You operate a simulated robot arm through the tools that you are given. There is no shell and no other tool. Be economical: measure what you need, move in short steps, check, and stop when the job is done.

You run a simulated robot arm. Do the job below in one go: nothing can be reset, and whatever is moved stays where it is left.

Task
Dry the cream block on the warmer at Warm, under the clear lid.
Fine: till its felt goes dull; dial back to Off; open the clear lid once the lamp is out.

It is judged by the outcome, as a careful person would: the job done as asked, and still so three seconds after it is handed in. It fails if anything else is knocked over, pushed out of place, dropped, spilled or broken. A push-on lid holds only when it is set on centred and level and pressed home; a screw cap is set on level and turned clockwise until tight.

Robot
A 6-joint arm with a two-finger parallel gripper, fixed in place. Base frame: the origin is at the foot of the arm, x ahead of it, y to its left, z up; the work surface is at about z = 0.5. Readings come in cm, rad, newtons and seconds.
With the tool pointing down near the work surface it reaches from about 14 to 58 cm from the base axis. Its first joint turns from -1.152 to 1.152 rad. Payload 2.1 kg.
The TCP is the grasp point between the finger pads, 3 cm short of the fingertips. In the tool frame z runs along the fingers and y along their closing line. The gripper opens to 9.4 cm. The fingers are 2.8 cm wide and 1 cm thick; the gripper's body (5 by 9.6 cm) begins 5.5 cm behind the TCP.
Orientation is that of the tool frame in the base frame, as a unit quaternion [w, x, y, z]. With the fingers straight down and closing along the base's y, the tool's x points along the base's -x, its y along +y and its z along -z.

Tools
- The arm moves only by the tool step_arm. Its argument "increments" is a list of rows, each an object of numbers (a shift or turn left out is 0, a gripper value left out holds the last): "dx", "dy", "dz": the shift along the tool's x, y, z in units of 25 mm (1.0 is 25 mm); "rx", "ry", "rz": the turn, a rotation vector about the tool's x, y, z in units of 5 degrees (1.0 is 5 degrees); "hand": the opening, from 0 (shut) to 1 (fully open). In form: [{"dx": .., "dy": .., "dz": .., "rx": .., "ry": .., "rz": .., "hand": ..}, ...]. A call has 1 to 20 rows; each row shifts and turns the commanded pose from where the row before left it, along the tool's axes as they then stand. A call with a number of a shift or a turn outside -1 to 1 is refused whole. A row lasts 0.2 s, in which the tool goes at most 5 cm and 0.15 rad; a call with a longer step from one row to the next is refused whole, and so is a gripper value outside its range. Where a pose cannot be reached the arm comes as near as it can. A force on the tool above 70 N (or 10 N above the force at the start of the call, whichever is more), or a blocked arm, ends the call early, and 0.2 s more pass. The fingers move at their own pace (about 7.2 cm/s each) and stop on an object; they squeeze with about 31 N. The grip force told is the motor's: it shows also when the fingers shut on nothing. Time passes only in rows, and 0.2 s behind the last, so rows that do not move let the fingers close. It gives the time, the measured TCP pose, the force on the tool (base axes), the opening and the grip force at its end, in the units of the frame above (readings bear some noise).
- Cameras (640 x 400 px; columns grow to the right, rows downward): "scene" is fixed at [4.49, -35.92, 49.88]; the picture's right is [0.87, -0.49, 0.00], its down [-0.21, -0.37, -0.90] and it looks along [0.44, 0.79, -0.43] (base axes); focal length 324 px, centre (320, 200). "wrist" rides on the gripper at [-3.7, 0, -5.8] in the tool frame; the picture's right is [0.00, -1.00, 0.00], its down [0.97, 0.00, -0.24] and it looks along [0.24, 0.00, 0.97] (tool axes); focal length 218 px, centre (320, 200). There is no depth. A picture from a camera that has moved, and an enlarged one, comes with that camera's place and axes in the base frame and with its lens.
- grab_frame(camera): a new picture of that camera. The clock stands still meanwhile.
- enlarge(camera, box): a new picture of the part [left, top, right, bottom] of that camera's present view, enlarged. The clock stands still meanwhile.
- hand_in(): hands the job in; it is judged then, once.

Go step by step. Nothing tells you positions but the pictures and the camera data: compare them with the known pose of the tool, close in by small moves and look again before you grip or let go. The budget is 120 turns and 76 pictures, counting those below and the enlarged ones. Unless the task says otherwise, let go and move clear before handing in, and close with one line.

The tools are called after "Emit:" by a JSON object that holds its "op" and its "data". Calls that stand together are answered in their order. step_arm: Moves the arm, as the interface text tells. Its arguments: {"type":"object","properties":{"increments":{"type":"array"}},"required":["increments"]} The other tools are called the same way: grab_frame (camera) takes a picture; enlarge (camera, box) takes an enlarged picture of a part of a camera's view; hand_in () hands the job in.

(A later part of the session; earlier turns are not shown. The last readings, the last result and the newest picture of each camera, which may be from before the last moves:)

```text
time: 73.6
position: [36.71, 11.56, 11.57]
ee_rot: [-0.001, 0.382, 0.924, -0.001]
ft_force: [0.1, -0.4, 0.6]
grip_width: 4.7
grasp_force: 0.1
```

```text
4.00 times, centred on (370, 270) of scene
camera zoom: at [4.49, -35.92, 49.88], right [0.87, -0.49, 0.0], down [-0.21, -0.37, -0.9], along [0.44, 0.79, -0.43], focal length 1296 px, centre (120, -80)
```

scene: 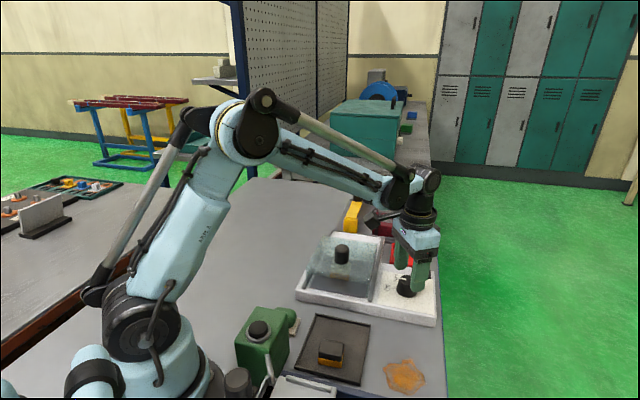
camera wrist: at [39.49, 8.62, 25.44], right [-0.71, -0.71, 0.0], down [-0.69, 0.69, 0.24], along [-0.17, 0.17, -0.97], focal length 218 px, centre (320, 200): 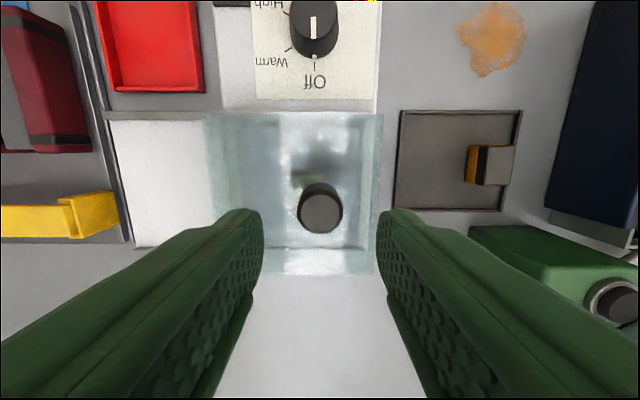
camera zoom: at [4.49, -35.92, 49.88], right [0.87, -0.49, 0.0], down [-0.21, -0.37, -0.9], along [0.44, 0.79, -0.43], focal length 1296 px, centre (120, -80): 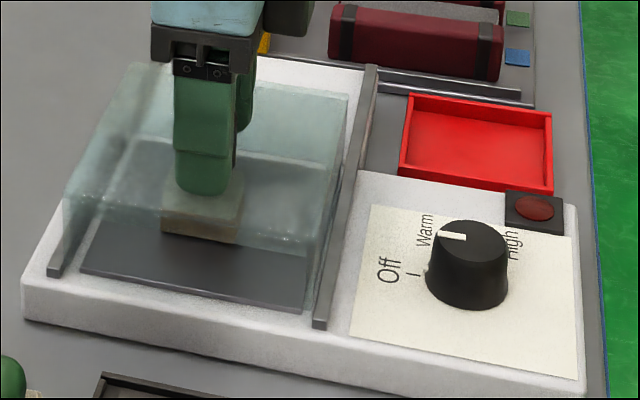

◇ ◇ ◇ ◇ ◇

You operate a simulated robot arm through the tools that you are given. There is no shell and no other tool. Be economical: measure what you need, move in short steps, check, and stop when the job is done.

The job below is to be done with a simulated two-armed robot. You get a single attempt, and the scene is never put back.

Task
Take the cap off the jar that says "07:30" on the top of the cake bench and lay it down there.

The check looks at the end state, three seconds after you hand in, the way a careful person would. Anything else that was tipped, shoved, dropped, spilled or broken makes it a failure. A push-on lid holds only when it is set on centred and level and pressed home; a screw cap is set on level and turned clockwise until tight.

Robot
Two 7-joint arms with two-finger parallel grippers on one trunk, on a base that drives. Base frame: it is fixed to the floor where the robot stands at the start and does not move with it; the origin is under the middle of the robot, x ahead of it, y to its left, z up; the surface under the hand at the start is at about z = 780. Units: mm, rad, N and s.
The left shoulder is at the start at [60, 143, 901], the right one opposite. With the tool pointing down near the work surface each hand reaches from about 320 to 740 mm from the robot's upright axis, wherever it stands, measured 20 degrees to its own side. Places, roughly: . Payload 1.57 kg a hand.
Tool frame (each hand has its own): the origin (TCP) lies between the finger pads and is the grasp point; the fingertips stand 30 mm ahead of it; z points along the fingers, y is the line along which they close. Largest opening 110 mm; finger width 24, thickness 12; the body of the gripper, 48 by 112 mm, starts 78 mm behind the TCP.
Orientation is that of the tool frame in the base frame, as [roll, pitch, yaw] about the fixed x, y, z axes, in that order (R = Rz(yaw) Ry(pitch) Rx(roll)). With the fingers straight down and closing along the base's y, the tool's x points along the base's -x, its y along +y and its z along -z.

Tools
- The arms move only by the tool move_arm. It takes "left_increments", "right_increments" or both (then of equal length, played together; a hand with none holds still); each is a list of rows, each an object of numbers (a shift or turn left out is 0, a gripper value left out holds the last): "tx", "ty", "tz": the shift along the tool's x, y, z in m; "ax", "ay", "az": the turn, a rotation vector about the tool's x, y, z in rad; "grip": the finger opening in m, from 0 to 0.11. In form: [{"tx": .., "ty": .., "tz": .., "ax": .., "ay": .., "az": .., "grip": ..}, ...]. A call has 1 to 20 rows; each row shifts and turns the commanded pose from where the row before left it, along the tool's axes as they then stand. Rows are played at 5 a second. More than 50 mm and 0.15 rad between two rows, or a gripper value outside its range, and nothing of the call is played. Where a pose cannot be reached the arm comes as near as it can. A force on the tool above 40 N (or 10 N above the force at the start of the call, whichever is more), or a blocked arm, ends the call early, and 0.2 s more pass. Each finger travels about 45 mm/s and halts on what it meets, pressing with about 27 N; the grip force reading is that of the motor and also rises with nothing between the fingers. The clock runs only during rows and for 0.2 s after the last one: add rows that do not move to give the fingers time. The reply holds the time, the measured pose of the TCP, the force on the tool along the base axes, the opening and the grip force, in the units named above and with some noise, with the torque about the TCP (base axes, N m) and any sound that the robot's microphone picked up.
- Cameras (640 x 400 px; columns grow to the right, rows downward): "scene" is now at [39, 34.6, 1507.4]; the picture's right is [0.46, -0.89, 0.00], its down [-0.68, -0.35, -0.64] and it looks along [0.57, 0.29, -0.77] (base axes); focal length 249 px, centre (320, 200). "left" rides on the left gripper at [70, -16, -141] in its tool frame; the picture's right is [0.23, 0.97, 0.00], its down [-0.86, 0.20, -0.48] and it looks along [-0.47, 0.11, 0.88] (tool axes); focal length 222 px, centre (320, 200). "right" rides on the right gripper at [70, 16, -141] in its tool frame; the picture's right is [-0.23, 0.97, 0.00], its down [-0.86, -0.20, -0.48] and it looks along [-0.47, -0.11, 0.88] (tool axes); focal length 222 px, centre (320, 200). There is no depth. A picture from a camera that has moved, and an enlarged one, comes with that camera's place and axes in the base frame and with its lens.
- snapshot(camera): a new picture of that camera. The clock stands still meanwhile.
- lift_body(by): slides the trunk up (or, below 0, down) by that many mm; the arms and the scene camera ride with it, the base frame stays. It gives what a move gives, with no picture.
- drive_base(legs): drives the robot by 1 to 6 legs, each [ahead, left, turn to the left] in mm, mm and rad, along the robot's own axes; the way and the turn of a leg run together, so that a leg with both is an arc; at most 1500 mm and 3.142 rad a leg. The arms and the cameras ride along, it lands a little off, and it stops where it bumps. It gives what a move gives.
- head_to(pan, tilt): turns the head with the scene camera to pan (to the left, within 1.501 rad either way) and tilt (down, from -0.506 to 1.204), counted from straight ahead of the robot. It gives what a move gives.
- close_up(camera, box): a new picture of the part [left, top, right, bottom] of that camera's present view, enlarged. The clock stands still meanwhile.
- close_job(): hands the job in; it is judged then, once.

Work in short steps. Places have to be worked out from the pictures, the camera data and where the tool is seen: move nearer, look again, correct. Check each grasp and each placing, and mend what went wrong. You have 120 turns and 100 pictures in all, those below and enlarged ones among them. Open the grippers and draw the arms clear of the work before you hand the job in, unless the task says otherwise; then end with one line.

◇ ◇ ◇ ◇ ◇

§ **Directions for this task**
From the entries above, copy every line containing the word "back".

§ **Solution for this problem**
Fine: till its felt goes dull; dial back to Off; open the clear lid once the lamp is out.
The job below is to be done with a simulated two-armed robot. You get a single attempt, and the scene is never put back.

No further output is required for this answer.